Congratulations! Now you can finally drive the car around the world. If the current physics of the car is not suitable for your needs, you can always fine tune the parameters of the wheel joints and achieve the results you need. Also, see the Basic Programming How-To Livestream for the hands-on vehicle implementation and discussions. The full source code of the Car component is given below.
#pragma once
#include <UnigineComponentSystem.h>
#include <UniginePhysics.h>
#include <UniginePlayers.h>
#include <UnigineControls.h>
#include <UnigineGame.h>
#include <UnigineMathLib.h>
class Car : public Unigine::ComponentBase
{
public:
// declare constructor and destructor for our class and define a property name
COMPONENT_DEFINE(Car, ComponentBase)
// declare methods to be called at the corresponding stages of the execution sequence
COMPONENT_INIT(init);
COMPONENT_UPDATE(update);
COMPONENT_UPDATE_PHYSICS(updatePhysics);
// driving parameters
PROP_PARAM(Float, acceleration, 50.0f);
PROP_PARAM(Float, max_velocity, 90.0f);
PROP_PARAM(Float, turn_speed, 50.0f);
PROP_PARAM(Float, default_torque, 5.0f);
PROP_PARAM(Float, car_base, 3.0f);
PROP_PARAM(Float, car_width, 2.0f);
// wheel joints
PROP_PARAM(Node, wheel_bl);
PROP_PARAM(Node, wheel_br);
PROP_PARAM(Node, wheel_fl);
PROP_PARAM(Node, wheel_fr);
protected:
void init();
void update();
void updatePhysics();
private:
// wheel joints
Unigine::JointWheelPtr joint_wheel_bl;
Unigine::JointWheelPtr joint_wheel_br;
Unigine::JointWheelPtr joint_wheel_fl;
Unigine::JointWheelPtr joint_wheel_fr;
// settings of input controls
Unigine::ControlsPtr controls;
// current driving parameters
float current_velocity = 0.0f;
float current_torque = 0.0f;
float current_turn_angle = 0.0f;
float max_turn_angle = 30.0f;
};
#include "Car.h"
using namespace Unigine;
REGISTER_COMPONENT(Car);
void Car::init()
{
// get the wheel joints from the nodes
if (wheel_bl)
joint_wheel_bl = checked_ptr_cast<JointWheel>(wheel_bl->getObjectBody()->getJoint(0));
if (wheel_br)
joint_wheel_br = checked_ptr_cast<JointWheel>(wheel_br->getObjectBody()->getJoint(0));
if (wheel_fl)
joint_wheel_fl = checked_ptr_cast<JointWheel>(wheel_fl->getObjectBody()->getJoint(0));
if (wheel_fr)
joint_wheel_fr = checked_ptr_cast<JointWheel>(wheel_fr->getObjectBody()->getJoint(0));
// get the settings of input controls relevant to the player (camera)

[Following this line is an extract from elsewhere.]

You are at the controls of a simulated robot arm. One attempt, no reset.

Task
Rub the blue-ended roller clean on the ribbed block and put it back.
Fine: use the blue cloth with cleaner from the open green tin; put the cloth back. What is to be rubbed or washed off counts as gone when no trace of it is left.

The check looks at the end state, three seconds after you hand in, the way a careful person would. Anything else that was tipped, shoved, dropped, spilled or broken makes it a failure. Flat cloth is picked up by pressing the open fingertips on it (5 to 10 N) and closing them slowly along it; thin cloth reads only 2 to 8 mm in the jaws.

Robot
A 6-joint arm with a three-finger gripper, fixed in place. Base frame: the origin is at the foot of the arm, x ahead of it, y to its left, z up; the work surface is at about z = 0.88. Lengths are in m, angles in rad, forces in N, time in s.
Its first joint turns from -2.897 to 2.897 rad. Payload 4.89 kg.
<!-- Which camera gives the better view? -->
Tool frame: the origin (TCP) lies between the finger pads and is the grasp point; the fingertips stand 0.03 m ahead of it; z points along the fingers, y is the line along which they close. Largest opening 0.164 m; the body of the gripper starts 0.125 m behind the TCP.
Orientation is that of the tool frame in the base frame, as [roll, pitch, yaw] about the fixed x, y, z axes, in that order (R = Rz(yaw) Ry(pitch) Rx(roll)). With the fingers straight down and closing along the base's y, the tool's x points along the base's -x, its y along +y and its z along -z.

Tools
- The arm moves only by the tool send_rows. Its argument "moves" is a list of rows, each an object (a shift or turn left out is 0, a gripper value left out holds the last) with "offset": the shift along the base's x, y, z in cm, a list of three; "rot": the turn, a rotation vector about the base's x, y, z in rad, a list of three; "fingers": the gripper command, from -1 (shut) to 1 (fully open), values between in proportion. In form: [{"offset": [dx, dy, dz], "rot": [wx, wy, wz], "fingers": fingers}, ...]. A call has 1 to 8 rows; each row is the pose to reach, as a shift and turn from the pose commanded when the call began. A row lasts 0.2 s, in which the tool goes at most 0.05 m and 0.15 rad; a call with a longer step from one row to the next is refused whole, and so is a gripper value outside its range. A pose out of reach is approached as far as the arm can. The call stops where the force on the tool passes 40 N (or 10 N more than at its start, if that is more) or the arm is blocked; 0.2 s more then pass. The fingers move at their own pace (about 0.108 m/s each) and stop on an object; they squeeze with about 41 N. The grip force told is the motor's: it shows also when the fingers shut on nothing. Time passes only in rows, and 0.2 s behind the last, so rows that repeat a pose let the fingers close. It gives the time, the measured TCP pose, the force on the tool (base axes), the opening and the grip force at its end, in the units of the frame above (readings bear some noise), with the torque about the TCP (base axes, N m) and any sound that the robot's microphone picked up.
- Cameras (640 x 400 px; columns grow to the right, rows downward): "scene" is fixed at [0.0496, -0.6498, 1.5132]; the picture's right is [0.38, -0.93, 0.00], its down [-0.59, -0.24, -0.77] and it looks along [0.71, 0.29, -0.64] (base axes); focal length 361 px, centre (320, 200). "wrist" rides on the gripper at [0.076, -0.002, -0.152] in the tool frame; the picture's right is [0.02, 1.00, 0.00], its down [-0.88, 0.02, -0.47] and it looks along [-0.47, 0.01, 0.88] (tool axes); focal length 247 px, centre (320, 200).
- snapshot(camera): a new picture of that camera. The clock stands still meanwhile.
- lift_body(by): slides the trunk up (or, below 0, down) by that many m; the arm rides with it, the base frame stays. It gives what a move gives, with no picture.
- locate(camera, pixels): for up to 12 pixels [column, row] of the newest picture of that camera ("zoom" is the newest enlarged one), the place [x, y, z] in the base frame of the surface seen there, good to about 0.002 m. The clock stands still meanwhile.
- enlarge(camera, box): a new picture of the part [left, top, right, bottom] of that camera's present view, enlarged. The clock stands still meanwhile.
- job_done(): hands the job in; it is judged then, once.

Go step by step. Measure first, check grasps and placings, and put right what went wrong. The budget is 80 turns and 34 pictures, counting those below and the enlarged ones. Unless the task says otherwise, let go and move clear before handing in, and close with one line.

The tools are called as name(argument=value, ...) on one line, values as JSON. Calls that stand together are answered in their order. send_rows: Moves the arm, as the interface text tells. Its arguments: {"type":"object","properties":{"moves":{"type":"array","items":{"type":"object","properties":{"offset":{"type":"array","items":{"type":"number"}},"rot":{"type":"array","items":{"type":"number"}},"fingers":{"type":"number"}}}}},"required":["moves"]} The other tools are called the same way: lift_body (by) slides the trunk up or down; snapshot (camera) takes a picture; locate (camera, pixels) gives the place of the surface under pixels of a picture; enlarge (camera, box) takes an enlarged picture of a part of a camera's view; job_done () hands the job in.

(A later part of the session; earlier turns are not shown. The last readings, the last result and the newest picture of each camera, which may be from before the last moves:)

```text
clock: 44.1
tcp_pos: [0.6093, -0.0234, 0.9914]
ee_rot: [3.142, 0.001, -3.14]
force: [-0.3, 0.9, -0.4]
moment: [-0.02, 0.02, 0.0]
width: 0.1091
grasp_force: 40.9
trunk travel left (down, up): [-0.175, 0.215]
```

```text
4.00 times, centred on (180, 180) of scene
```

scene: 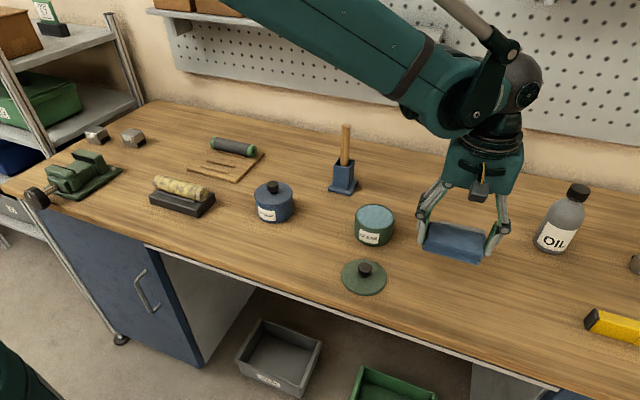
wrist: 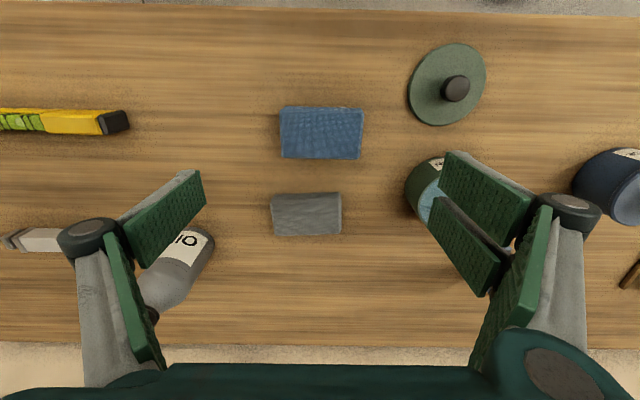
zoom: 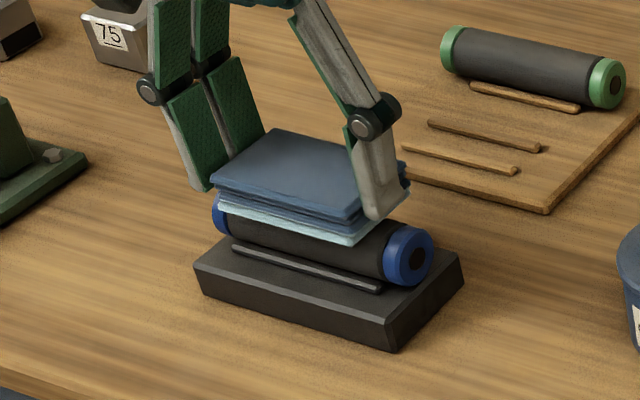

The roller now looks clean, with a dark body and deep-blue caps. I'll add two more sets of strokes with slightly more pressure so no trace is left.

controls = Game::getPlayer()->getControls();
}
void Car::update()
{
// get the time it took to render the previous frame
float deltaTime = Game::getIFps();
current_torque = 0.0f;
// process control inputs
if (controls)
{
// set the torque and increase the current velocity if the forward button is pressed
if (controls->getState(Controls::STATE_FORWARD) != 0)
{
current_torque = default_torque;
current_velocity = Math::max(current_velocity, 0.0f);
current_velocity += deltaTime * acceleration;
}
// set the torque and decrease the current velocity if the backward button is pressed
else if (controls->getState(Controls::STATE_BACKWARD) != 0)
{
current_torque = default_torque;
current_velocity = Math::min(current_velocity, 0.0f);
current_velocity -= deltaTime * acceleration;
}
// exponentially decrease the current velocity when the gas or brakes are not engaged
else
{
current_velocity *= Math::exp(-deltaTime);
}
// turn the front wheels based on the direction input
if (controls->getState(Controls::STATE_MOVE_LEFT) != 0)
current_turn_angle += deltaTime * turn_speed;
else if (controls->getState(Controls::STATE_MOVE_RIGHT) != 0)
current_turn_angle -= deltaTime * turn_speed;
else
{
// get rid of the front wheel wiggle
if (Math::abs(current_turn_angle) < 0.25f)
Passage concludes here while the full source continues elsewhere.